■ Dataset extract:
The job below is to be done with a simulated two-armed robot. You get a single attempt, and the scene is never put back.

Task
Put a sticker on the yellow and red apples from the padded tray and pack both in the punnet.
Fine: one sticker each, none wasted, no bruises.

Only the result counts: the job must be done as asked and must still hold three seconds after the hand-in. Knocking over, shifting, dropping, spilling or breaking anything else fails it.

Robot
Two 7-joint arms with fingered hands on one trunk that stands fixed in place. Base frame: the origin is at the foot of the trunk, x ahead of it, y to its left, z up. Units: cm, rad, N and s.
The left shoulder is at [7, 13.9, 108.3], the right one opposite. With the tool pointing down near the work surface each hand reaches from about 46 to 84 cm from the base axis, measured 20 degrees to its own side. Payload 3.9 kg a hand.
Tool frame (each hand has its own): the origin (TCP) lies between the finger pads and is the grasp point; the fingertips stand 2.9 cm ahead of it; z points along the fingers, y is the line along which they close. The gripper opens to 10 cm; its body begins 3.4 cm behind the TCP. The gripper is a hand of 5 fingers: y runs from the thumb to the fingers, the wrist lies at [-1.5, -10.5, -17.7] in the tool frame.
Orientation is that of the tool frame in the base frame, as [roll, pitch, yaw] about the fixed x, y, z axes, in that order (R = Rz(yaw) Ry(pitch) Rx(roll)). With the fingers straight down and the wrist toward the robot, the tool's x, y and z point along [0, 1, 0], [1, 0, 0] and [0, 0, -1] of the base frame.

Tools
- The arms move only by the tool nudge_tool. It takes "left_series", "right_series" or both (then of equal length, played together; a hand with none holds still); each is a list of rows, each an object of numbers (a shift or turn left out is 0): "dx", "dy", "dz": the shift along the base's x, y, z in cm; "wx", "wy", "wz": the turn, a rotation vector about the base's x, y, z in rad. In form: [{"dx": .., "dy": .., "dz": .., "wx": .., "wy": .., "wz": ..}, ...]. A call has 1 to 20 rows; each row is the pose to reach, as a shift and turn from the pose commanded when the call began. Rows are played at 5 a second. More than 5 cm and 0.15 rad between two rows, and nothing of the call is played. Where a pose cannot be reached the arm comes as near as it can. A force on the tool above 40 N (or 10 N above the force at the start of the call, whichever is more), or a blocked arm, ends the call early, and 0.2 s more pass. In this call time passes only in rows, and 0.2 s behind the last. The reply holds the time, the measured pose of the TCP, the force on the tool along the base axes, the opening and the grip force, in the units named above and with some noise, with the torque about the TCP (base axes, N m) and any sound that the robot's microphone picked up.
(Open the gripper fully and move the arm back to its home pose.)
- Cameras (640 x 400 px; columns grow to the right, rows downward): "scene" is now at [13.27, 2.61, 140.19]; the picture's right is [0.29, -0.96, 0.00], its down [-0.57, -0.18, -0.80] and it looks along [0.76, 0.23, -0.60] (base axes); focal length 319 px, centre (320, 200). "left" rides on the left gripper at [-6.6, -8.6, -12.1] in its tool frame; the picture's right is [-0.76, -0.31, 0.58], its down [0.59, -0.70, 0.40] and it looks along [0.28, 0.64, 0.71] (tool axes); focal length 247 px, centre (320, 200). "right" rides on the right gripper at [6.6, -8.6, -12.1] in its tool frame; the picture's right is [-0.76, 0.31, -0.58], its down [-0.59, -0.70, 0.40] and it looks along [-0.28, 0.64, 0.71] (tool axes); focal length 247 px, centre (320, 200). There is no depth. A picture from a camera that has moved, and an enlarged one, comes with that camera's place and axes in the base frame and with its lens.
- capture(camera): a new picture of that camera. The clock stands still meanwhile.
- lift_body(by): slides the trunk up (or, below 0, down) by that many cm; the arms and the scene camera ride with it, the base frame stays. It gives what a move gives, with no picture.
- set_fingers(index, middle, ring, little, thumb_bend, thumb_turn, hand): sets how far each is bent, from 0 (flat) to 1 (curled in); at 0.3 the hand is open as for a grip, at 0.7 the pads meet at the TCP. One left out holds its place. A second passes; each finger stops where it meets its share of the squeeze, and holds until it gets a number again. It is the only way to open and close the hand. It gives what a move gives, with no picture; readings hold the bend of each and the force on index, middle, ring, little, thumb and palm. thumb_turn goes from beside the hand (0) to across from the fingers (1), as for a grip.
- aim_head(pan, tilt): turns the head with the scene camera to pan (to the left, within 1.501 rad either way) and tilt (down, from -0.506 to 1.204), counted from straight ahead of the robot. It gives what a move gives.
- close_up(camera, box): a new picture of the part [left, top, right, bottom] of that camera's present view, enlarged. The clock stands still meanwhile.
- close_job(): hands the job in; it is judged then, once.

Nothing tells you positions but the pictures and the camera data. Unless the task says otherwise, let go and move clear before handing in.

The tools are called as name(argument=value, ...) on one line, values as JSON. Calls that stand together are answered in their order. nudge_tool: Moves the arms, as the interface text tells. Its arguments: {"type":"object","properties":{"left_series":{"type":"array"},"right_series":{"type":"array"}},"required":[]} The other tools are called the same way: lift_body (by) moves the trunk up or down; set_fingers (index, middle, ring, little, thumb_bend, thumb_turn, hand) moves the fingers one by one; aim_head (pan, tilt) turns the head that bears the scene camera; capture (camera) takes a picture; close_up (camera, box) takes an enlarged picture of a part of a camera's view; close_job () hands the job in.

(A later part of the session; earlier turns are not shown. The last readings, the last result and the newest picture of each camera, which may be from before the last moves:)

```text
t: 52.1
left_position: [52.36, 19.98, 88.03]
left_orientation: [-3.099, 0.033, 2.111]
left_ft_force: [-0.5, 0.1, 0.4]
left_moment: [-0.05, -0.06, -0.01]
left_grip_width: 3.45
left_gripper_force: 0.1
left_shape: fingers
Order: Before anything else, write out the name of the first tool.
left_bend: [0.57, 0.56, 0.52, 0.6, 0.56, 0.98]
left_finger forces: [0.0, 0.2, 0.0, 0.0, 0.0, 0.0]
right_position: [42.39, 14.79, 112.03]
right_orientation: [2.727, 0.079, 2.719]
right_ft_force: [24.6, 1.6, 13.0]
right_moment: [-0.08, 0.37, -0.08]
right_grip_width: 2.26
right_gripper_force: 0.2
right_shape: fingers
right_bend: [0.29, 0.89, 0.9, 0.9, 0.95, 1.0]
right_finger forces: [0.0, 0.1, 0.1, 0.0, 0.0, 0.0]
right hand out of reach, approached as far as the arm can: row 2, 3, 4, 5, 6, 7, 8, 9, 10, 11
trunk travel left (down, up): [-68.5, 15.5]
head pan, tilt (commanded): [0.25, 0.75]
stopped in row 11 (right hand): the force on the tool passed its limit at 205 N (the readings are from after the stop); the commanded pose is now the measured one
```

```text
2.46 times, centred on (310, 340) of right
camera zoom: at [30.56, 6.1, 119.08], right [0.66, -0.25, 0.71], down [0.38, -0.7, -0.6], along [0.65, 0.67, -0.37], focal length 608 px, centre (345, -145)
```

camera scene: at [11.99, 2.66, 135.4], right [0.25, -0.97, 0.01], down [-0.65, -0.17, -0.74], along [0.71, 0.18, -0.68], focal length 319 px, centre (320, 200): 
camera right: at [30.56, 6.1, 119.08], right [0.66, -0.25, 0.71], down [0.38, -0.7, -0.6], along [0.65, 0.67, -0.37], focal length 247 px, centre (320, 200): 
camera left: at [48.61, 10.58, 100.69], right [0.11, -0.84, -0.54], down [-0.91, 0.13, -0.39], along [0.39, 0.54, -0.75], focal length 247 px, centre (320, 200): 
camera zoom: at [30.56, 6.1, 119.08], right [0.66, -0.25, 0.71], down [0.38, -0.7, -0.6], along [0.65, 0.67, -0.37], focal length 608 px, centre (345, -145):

■ The problem: Each line of the material should be duplicated exactly, please.

■ Response to the exercise:
The job below is to be done with a simulated two-armed robot. You get a single attempt, and the scene is never put back.

Task
Put a sticker on the yellow and red apples from the padded tray and pack both in the punnet.
Fine: one sticker each, none wasted, no bruises.

Only the result counts: the job must be done as asked and must still hold three seconds after the hand-in. Knocking over, shifting, dropping, spilling or breaking anything else fails it.

Robot
Two 7-joint arms with fingered hands on one trunk that stands fixed in place. Base frame: the origin is at the foot of the trunk, x ahead of it, y to its left, z up. Units: cm, rad, N and s.
The left shoulder is at [7, 13.9, 108.3], the right one opposite. With the tool pointing down near the work surface each hand reaches from about 46 to 84 cm from the base axis, measured 20 degrees to its own side. Payload 3.9 kg a hand.
Tool frame (each hand has its own): the origin (TCP) lies between the finger pads and is the grasp point; the fingertips stand 2.9 cm ahead of it; z points along the fingers, y is the line along which they close. The gripper opens to 10 cm; its body begins 3.4 cm behind the TCP. The gripper is a hand of 5 fingers: y runs from the thumb to the fingers, the wrist lies at [-1.5, -10.5, -17.7] in the tool frame.
Orientation is that of the tool frame in the base frame, as [roll, pitch, yaw] about the fixed x, y, z axes, in that order (R = Rz(yaw) Ry(pitch) Rx(roll)). With the fingers straight down and the wrist toward the robot, the tool's x, y and z point along [0, 1, 0], [1, 0, 0] and [0, 0, -1] of the base frame.

Tools
- The arms move only by the tool nudge_tool. It takes "left_series", "right_series" or both (then of equal length, played together; a hand with none holds still); each is a list of rows, each an object of numbers (a shift or turn left out is 0): "dx", "dy", "dz": the shift along the base's x, y, z in cm; "wx", "wy", "wz": the turn, a rotation vector about the base's x, y, z in rad. In form: [{"dx": .., "dy": .., "dz": .., "wx": .., "wy": .., "wz": ..}, ...]. A call has 1 to 20 rows; each row is the pose to reach, as a shift and turn from the pose commanded when the call began. Rows are played at 5 a second. More than 5 cm and 0.15 rad between two rows, and nothing of the call is played. Where a pose cannot be reached the arm comes as near as it can. A force on the tool above 40 N (or 10 N above the force at the start of the call, whichever is more), or a blocked arm, ends the call early, and 0.2 s more pass. In this call time passes only in rows, and 0.2 s behind the last. The reply holds the time, the measured pose of the TCP, the force on the tool along the base axes, the opening and the grip force, in the units named above and with some noise, with the torque about the TCP (base axes, N m) and any sound that the robot's microphone picked up.
(Open the gripper fully and move the arm back to its home pose.)
- Cameras (640 x 400 px; columns grow to the right, rows downward): "scene" is now at [13.27, 2.61, 140.19]; the picture's right is [0.29, -0.96, 0.00], its down [-0.57, -0.18, -0.80] and it looks along [0.76, 0.23, -0.60] (base axes); focal length 319 px, centre (320, 200). "left" rides on the left gripper at [-6.6, -8.6, -12.1] in its tool frame; the picture's right is [-0.76, -0.31, 0.58], its down [0.59, -0.70, 0.40] and it looks along [0.28, 0.64, 0.71] (tool axes); focal length 247 px, centre (320, 200). "right" rides on the right gripper at [6.6, -8.6, -12.1] in its tool frame; the picture's right is [-0.76, 0.31, -0.58], its down [-0.59, -0.70, 0.40] and it looks along [-0.28, 0.64, 0.71] (tool axes); focal length 247 px, centre (320, 200). There is no depth. A picture from a camera that has moved, and an enlarged one, comes with that camera's place and axes in the base frame and with its lens.
- capture(camera): a new picture of that camera. The clock stands still meanwhile.
- lift_body(by): slides the trunk up (or, below 0, down) by that many cm; the arms and the scene camera ride with it, the base frame stays. It gives what a move gives, with no picture.
- set_fingers(index, middle, ring, little, thumb_bend, thumb_turn, hand): sets how far each is bent, from 0 (flat) to 1 (curled in); at 0.3 the hand is open as for a grip, at 0.7 the pads meet at the TCP. One left out holds its place. A second passes; each finger stops where it meets its share of the squeeze, and holds until it gets a number again. It is the only way to open and close the hand. It gives what a move gives, with no picture; readings hold the bend of each and the force on index, middle, ring, little, thumb and palm. thumb_turn goes from beside the hand (0) to across from the fingers (1), as for a grip.
- aim_head(pan, tilt): turns the head with the scene camera to pan (to the left, within 1.501 rad either way) and tilt (down, from -0.506 to 1.204), counted from straight ahead of the robot. It gives what a move gives.
- close_up(camera, box): a new picture of the part [left, top, right, bottom] of that camera's present view, enlarged. The clock stands still meanwhile.
- close_job(): hands the job in; it is judged then, once.

Nothing tells you positions but the pictures and the camera data. Unless the task says otherwise, let go and move clear before handing in.

The tools are called as name(argument=value, ...) on one line, values as JSON. Calls that stand together are answered in their order. nudge_tool: Moves the arms, as the interface text tells. Its arguments: {"type":"object","properties":{"left_series":{"type":"array"},"right_series":{"type":"array"}},"required":[]} The other tools are called the same way: lift_body (by) moves the trunk up or down; set_fingers (index, middle, ring, little, thumb_bend, thumb_turn, hand) moves the fingers one by one; aim_head (pan, tilt) turns the head that bears the scene camera; capture (camera) takes a picture; close_up (camera, box) takes an enlarged picture of a part of a camera's view; close_job () hands the job in.

(A later part of the session; earlier turns are not shown. The last readings, the last result and the newest picture of each camera, which may be from before the last moves:)

```text
t: 52.1
left_position: [52.36, 19.98, 88.03]
left_orientation: [-3.099, 0.033, 2.111]
left_ft_force: [-0.5, 0.1, 0.4]
left_moment: [-0.05, -0.06, -0.01]
left_grip_width: 3.45
left_gripper_force: 0.1
left_shape: fingers
Order: Before anything else, write out the name of the first tool.
left_bend: [0.57, 0.56, 0.52, 0.6, 0.56, 0.98]
left_finger forces: [0.0, 0.2, 0.0, 0.0, 0.0, 0.0]
right_position: [42.39, 14.79, 112.03]
right_orientation: [2.727, 0.079, 2.719]
right_ft_force: [24.6, 1.6, 13.0]
right_moment: [-0.08, 0.37, -0.08]
right_grip_width: 2.26
right_gripper_force: 0.2
right_shape: fingers
right_bend: [0.29, 0.89, 0.9, 0.9, 0.95, 1.0]
right_finger forces: [0.0, 0.1, 0.1, 0.0, 0.0, 0.0]
right hand out of reach, approached as far as the arm can: row 2, 3, 4, 5, 6, 7, 8, 9, 10, 11
trunk travel left (down, up): [-68.5, 15.5]
head pan, tilt (commanded): [0.25, 0.75]
stopped in row 11 (right hand): the force on the tool passed its limit at 205 N (the readings are from after the stop); the commanded pose is now the measured one
```

```text
2.46 times, centred on (310, 340) of right
camera zoom: at [30.56, 6.1, 119.08], right [0.66, -0.25, 0.71], down [0.38, -0.7, -0.6], along [0.65, 0.67, -0.37], focal length 608 px, centre (345, -145)
```

camera scene: at [11.99, 2.66, 135.4], right [0.25, -0.97, 0.01], down [-0.65, -0.17, -0.74], along [0.71, 0.18, -0.68], focal length 319 px, centre (320, 200): 
camera right: at [30.56, 6.1, 119.08], right [0.66, -0.25, 0.71], down [0.38, -0.7, -0.6], along [0.65, 0.67, -0.37], focal length 247 px, centre (320, 200): 
camera left: at [48.61, 10.58, 100.69], right [0.11, -0.84, -0.54], down [-0.91, 0.13, -0.39], along [0.39, 0.54, -0.75], focal length 247 px, centre (320, 200): 
camera zoom: at [30.56, 6.1, 119.08], right [0.66, -0.25, 0.71], down [0.38, -0.7, -0.6], along [0.65, 0.67, -0.37], focal length 608 px, centre (345, -145):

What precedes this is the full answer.